Air pollution may cause brain damage

The scientists explained that the brain has naturally occurring magnetite particles.
By James Carlin | Oct 12, 2016
Air pollution is one of the widest spread types of pollution. This is because most of the machines are combustion based that release their by-product to the air. Combustion engines produce many by-products that are harmful to the environment and the human health.

However, after more research scientists from Lancaster University have discovered that nanoscopic magnetite particles may be responsible for neurological diseases. The group of scientists studied samples from over one hundred brains. The collected the brain sample from heavily air-polluted regions such as Mexico and Manchester to fully see the difference.
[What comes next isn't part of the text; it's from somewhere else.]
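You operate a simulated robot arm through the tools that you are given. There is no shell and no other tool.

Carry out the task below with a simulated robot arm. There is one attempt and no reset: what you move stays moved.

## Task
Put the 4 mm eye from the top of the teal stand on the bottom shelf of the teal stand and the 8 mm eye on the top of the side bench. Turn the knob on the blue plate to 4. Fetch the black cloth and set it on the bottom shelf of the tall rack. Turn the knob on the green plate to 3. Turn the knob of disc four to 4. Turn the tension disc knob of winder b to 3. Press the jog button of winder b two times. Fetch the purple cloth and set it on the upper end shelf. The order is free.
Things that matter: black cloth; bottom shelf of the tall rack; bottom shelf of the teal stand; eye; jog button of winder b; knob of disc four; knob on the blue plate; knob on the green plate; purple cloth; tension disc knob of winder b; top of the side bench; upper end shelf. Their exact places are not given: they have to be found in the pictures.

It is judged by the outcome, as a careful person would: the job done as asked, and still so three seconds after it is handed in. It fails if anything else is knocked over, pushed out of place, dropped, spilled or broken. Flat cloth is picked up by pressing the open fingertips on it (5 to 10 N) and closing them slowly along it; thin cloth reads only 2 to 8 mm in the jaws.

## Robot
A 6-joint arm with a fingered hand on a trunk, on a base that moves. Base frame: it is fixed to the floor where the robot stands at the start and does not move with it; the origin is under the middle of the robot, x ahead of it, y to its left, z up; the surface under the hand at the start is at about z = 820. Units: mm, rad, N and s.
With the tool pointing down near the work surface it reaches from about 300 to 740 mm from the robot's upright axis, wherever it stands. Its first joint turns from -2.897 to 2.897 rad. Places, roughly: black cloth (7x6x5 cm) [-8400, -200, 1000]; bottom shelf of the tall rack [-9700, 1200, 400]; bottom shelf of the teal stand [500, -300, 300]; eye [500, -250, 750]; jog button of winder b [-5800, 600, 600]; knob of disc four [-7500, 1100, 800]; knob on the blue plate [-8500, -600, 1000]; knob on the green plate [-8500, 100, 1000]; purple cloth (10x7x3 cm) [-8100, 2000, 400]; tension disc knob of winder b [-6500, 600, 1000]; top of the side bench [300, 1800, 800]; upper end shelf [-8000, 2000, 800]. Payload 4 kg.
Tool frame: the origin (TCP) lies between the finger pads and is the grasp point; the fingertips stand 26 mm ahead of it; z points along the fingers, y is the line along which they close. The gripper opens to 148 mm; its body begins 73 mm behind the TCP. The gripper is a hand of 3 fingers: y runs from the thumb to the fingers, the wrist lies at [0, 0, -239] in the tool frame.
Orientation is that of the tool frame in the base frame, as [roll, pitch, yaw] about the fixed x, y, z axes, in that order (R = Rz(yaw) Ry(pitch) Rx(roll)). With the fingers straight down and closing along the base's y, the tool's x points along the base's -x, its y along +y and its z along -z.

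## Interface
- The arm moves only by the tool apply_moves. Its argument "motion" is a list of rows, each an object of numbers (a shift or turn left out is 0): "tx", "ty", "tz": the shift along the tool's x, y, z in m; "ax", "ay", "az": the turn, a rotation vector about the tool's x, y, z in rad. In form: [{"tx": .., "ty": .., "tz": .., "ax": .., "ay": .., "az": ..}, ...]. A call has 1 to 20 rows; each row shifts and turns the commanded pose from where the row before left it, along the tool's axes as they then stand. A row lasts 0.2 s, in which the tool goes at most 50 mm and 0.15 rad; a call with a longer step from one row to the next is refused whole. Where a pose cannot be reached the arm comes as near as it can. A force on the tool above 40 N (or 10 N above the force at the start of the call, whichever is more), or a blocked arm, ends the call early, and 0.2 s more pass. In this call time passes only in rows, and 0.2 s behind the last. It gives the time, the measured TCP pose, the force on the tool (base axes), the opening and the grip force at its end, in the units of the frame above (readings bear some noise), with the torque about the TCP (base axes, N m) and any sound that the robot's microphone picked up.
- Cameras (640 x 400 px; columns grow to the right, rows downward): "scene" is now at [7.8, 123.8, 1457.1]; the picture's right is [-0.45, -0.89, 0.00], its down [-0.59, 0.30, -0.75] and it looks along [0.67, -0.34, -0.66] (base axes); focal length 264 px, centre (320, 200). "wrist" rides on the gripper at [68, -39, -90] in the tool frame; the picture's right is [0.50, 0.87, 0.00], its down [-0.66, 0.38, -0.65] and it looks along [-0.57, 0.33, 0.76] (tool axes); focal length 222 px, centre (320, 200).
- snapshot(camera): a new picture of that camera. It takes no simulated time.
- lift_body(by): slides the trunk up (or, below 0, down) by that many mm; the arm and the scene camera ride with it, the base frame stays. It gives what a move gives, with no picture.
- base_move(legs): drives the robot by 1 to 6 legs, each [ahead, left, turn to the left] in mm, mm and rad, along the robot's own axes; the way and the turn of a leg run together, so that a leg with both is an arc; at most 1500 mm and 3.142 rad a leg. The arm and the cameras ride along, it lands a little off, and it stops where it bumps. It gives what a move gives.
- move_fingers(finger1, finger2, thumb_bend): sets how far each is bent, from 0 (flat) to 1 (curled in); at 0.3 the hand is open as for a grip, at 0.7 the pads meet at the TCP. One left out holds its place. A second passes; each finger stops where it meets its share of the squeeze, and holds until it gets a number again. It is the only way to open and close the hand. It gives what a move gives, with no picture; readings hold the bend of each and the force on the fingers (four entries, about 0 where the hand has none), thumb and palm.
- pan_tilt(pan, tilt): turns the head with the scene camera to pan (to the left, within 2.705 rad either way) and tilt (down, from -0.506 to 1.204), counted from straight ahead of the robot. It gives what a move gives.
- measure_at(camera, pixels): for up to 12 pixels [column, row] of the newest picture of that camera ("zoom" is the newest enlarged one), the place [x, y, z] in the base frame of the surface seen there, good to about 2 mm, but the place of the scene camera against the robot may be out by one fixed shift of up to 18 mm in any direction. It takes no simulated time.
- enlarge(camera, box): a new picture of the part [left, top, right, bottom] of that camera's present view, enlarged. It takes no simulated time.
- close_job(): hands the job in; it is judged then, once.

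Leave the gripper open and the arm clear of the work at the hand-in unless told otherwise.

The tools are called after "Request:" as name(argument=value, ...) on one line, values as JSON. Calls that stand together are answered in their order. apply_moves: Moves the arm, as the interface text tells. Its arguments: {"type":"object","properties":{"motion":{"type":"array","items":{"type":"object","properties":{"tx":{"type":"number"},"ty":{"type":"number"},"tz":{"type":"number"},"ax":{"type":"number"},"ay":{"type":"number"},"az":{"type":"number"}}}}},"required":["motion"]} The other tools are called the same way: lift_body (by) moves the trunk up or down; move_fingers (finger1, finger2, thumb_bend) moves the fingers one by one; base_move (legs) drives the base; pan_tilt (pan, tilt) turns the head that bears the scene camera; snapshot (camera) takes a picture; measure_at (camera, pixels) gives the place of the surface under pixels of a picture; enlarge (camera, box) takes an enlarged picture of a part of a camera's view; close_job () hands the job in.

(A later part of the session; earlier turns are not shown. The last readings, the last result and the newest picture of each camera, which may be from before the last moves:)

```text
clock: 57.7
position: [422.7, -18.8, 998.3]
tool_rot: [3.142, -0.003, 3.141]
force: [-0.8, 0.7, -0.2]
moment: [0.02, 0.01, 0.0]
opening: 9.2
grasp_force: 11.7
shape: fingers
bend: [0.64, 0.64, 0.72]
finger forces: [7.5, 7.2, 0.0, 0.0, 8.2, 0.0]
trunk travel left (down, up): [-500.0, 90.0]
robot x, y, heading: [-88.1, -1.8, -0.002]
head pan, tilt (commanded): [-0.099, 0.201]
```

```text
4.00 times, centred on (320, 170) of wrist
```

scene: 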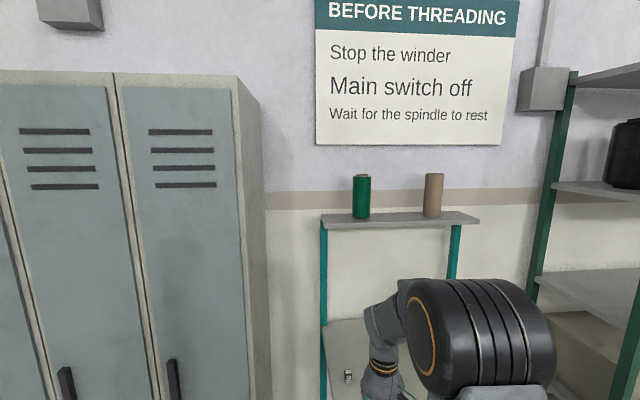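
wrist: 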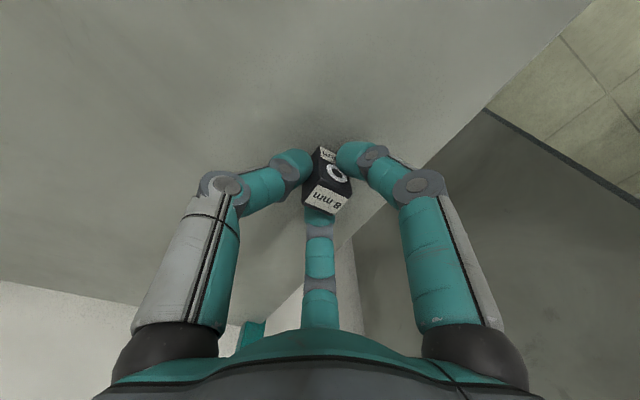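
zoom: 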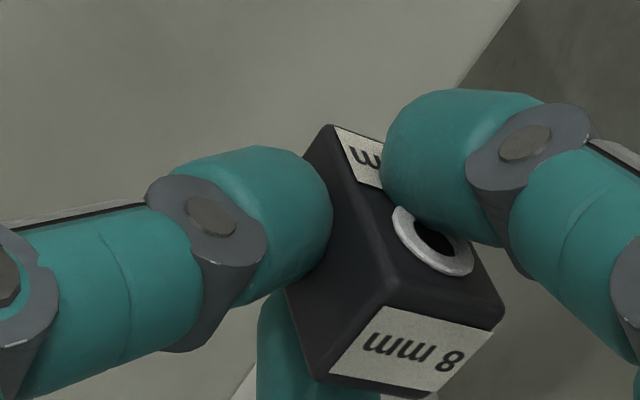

The scientists explained that the brain has naturally occurring magnetite particles. The particles help link nervous signals. However, in one individual from Mexico City, the researchers discovered that he had 100 percent higher the number of magnetite particles than an average human should have.

"It's dreadfully shocking. When you study the tissue you see the particles distributed between the cells and when you do a magnetic extraction there are millions of particles, millions in a single gram of brain tissue - that's a million opportunities to do damage," said Prof Barbara Maher from Lancaster University.

She explained that the foreign particles could easily be distinct from the natural as they were roundly shaped, signs that they were formed from extreme heat such as combustion. "They are spherical shapes, and they have tiny crystallites around their surfaces, and they occur with other metals like platinum which comes from catalytic converters." She said.